The dog bone resistors used by Scott in the earlier AW-23 sets are very unreliable.  The cylindrical resistor is a carbon film resistor that is usually very reliable.  The carbon film resistors fail open.

Norman

Ok thanks

Maybe I will just replace the dog bones and leave the others if they are reasonably in tolerance.

Norman S Braithwaite said:

The dog bone resistors used by Scott in the earlier AW-23 sets are very unreliable.  The cylindrical resistor is a carbon film resistor that is usually very reliable.  The carbon film resistors fail open.

Norman

That is reasonable.  That is pretty much what I would do.

Norman 

When replacing the 3 wires running from the switch assembly in the center can to the SW coils...I find it is easiest to carefully remove the switch rotor, unscrew the phenolic plate and unsolder/replace the wires away from the set, then pass them through the 3 holes and reassemble the switch. Much easier than trying to solder new wires in with the switch assembled and screwed down. Just be sure to get everything back as it was and try not to move the bandswitch throughout the process. 
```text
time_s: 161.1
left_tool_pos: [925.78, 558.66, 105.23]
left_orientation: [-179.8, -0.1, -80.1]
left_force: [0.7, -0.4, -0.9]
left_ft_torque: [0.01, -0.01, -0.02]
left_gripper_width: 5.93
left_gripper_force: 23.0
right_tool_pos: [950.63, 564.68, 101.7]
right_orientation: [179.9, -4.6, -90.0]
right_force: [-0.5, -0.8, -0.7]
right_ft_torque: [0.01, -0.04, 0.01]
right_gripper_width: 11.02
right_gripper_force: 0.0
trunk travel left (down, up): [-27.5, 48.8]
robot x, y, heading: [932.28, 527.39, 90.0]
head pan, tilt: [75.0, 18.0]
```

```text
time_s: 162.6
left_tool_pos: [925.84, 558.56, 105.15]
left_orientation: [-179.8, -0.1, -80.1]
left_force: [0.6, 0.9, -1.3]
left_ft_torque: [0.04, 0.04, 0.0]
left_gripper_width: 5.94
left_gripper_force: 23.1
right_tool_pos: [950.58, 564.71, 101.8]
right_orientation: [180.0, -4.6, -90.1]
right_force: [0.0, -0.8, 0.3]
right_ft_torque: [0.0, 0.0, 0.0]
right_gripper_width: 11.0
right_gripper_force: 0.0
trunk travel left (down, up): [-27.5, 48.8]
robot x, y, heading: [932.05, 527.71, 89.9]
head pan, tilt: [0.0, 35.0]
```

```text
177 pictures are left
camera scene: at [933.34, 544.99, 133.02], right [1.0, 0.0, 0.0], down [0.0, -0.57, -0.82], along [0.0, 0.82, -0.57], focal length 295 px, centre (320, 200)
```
Also, the antenna wires...can't be easily removed, and unsoldering could melt the old insulation in the sheath. If they aren't shorting right at the ends, I leave them alone. If they are shorting to the sheath, I've had some luck cleaning it up and pushing some spaghetti over the ends and sealing off with shrink tubing.

Kent

Thanks Kent

I will follow your advice.

John

Kent King said:

When replacing the 3 wires running from the switch assembly in the center can to the SW coils...I find it is easiest to carefully remove the switch rotor, unscrew the phenolic plate and unsolder/replace the wires away from the set, then pass them through the 3 holes and reassemble the switch. Much easier than trying to solder new wires in with the switch assembled and screwed down. Just be sure to get everything back as it was and try not to move the bandswitch throughout the process. 

Also, the antenna wires...can't be easily removed, and unsoldering could melt the old insulation in the sheath. If they aren't shorting right at the ends, I leave them alone. If they are shorting to the sheath, I've had some luck cleaning it up and pushing some spaghetti over the ends and sealing off with shrink tubing.